DESCRIPTION OF THE TASK: Write out the whole listing exactly as it stands.

# Start of GIVEN MATERIAL

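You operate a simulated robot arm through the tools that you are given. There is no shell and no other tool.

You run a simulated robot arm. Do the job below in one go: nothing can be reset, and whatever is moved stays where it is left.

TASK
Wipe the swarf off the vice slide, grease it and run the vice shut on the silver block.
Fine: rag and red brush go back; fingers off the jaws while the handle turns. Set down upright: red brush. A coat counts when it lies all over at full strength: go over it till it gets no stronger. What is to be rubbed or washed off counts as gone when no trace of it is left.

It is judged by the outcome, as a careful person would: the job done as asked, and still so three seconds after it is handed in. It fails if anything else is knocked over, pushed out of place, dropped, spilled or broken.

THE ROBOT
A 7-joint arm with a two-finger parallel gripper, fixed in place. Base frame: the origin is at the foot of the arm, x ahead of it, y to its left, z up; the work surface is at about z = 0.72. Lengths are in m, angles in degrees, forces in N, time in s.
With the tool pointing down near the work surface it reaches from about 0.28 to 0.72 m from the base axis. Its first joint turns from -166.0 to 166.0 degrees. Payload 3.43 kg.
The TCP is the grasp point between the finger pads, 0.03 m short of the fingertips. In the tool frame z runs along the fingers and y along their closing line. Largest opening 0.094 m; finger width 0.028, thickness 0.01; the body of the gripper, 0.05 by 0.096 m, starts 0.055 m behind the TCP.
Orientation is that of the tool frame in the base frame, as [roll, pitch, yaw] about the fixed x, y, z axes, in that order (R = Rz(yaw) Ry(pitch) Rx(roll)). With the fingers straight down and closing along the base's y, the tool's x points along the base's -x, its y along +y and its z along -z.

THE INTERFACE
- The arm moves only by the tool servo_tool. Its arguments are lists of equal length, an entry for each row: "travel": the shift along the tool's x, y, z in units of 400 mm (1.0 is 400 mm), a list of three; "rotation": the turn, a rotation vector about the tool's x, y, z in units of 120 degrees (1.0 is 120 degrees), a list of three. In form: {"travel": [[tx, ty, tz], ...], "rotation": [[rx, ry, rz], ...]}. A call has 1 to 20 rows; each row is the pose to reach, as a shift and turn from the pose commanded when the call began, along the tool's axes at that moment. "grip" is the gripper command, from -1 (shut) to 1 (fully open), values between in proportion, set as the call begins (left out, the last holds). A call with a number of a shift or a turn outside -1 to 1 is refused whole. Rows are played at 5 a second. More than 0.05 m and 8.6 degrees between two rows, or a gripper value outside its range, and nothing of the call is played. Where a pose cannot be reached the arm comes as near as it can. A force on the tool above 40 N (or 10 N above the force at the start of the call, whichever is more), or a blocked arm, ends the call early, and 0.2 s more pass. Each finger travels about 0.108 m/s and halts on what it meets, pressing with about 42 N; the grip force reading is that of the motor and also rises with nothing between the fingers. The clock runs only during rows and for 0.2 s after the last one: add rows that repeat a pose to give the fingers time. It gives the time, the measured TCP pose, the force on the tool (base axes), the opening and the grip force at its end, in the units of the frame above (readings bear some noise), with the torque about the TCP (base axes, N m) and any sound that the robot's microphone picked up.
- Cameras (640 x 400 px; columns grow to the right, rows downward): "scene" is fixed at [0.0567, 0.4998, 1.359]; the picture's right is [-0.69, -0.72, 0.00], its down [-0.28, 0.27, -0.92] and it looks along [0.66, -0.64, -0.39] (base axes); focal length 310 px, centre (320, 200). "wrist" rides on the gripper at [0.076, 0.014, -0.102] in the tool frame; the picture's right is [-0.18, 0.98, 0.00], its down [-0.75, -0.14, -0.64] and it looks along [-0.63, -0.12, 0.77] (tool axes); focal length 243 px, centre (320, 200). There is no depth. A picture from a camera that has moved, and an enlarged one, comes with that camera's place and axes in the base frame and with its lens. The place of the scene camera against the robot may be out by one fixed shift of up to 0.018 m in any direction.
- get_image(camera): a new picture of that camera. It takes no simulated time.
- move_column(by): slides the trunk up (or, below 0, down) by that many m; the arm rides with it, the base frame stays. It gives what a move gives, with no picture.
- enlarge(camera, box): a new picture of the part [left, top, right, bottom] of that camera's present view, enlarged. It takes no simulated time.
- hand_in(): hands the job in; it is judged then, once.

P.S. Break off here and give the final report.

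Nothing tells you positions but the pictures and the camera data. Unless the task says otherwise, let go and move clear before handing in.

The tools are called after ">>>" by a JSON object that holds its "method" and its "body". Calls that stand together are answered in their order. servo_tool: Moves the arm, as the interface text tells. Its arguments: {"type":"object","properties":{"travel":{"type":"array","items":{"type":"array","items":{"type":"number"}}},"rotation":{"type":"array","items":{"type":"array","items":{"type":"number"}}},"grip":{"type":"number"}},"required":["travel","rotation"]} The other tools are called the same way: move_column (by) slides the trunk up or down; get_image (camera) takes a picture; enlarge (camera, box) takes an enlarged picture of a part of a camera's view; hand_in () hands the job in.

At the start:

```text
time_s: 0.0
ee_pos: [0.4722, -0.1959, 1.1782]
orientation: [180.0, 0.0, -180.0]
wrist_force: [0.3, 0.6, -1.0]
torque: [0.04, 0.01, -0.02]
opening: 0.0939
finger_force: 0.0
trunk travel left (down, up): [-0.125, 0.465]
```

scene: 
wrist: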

# End of GIVEN MATERIAL

RESULT FOR THIS TASK:
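You operate a simulated robot arm through the tools that you are given. There is no shell and no other tool.

You run a simulated robot arm. Do the job below in one go: nothing can be reset, and whatever is moved stays where it is left.

TASK
Wipe the swarf off the vice slide, grease it and run the vice shut on the silver block.
Fine: rag and red brush go back; fingers off the jaws while the handle turns. Set down upright: red brush. A coat counts when it lies all over at full strength: go over it till it gets no stronger. What is to be rubbed or washed off counts as gone when no trace of it is left.

It is judged by the outcome, as a careful person would: the job done as asked, and still so three seconds after it is handed in. It fails if anything else is knocked over, pushed out of place, dropped, spilled or broken.

THE ROBOT
A 7-joint arm with a two-finger parallel gripper, fixed in place. Base frame: the origin is at the foot of the arm, x ahead of it, y to its left, z up; the work surface is at about z = 0.72. Lengths are in m, angles in degrees, forces in N, time in s.
With the tool pointing down near the work surface it reaches from about 0.28 to 0.72 m from the base axis. Its first joint turns from -166.0 to 166.0 degrees. Payload 3.43 kg.
The TCP is the grasp point between the finger pads, 0.03 m short of the fingertips. In the tool frame z runs along the fingers and y along their closing line. Largest opening 0.094 m; finger width 0.028, thickness 0.01; the body of the gripper, 0.05 by 0.096 m, starts 0.055 m behind the TCP.
Orientation is that of the tool frame in the base frame, as [roll, pitch, yaw] about the fixed x, y, z axes, in that order (R = Rz(yaw) Ry(pitch) Rx(roll)). With the fingers straight down and closing along the base's y, the tool's x points along the base's -x, its y along +y and its z along -z.

THE INTERFACE
- The arm moves only by the tool servo_tool. Its arguments are lists of equal length, an entry for each row: "travel": the shift along the tool's x, y, z in units of 400 mm (1.0 is 400 mm), a list of three; "rotation": the turn, a rotation vector about the tool's x, y, z in units of 120 degrees (1.0 is 120 degrees), a list of three. In form: {"travel": [[tx, ty, tz], ...], "rotation": [[rx, ry, rz], ...]}. A call has 1 to 20 rows; each row is the pose to reach, as a shift and turn from the pose commanded when the call began, along the tool's axes at that moment. "grip" is the gripper command, from -1 (shut) to 1 (fully open), values between in proportion, set as the call begins (left out, the last holds). A call with a number of a shift or a turn outside -1 to 1 is refused whole. Rows are played at 5 a second. More than 0.05 m and 8.6 degrees between two rows, or a gripper value outside its range, and nothing of the call is played. Where a pose cannot be reached the arm comes as near as it can. A force on the tool above 40 N (or 10 N above the force at the start of the call, whichever is more), or a blocked arm, ends the call early, and 0.2 s more pass. Each finger travels about 0.108 m/s and halts on what it meets, pressing with about 42 N; the grip force reading is that of the motor and also rises with nothing between the fingers. The clock runs only during rows and for 0.2 s after the last one: add rows that repeat a pose to give the fingers time. It gives the time, the measured TCP pose, the force on the tool (base axes), the opening and the grip force at its end, in the units of the frame above (readings bear some noise), with the torque about the TCP (base axes, N m) and any sound that the robot's microphone picked up.
- Cameras (640 x 400 px; columns grow to the right, rows downward): "scene" is fixed at [0.0567, 0.4998, 1.359]; the picture's right is [-0.69, -0.72, 0.00], its down [-0.28, 0.27, -0.92] and it looks along [0.66, -0.64, -0.39] (base axes); focal length 310 px, centre (320, 200). "wrist" rides on the gripper at [0.076, 0.014, -0.102] in the tool frame; the picture's right is [-0.18, 0.98, 0.00], its down [-0.75, -0.14, -0.64] and it looks along [-0.63, -0.12, 0.77] (tool axes); focal length 243 px, centre (320, 200). There is no depth. A picture from a camera that has moved, and an enlarged one, comes with that camera's place and axes in the base frame and with its lens. The place of the scene camera against the robot may be out by one fixed shift of up to 0.018 m in any direction.
- get_image(camera): a new picture of that camera. It takes no simulated time.
- move_column(by): slides the trunk up (or, below 0, down) by that many m; the arm rides with it, the base frame stays. It gives what a move gives, with no picture.
- enlarge(camera, box): a new picture of the part [left, top, right, bottom] of that camera's present view, enlarged. It takes no simulated time.
- hand_in(): hands the job in; it is judged then, once.

P.S. Break off here and give the final report.

Nothing tells you positions but the pictures and the camera data. Unless the task says otherwise, let go and move clear before handing in.

The tools are called after ">>>" by a JSON object that holds its "method" and its "body". Calls that stand together are answered in their order. servo_tool: Moves the arm, as the interface text tells. Its arguments: {"type":"object","properties":{"travel":{"type":"array","items":{"type":"array","items":{"type":"number"}}},"rotation":{"type":"array","items":{"type":"array","items":{"type":"number"}}},"grip":{"type":"number"}},"required":["travel","rotation"]} The other tools are called the same way: move_column (by) slides the trunk up or down; get_image (camera) takes a picture; enlarge (camera, box) takes an enlarged picture of a part of a camera's view; hand_in () hands the job in.

At the start:

```text
time_s: 0.0
ee_pos: [0.4722, -0.1959, 1.1782]
orientation: [180.0, 0.0, -180.0]
wrist_force: [0.3, 0.6, -1.0]
torque: [0.04, 0.01, -0.02]
opening: 0.0939
finger_force: 0.0
trunk travel left (down, up): [-0.125, 0.465]
```

scene: 
wrist: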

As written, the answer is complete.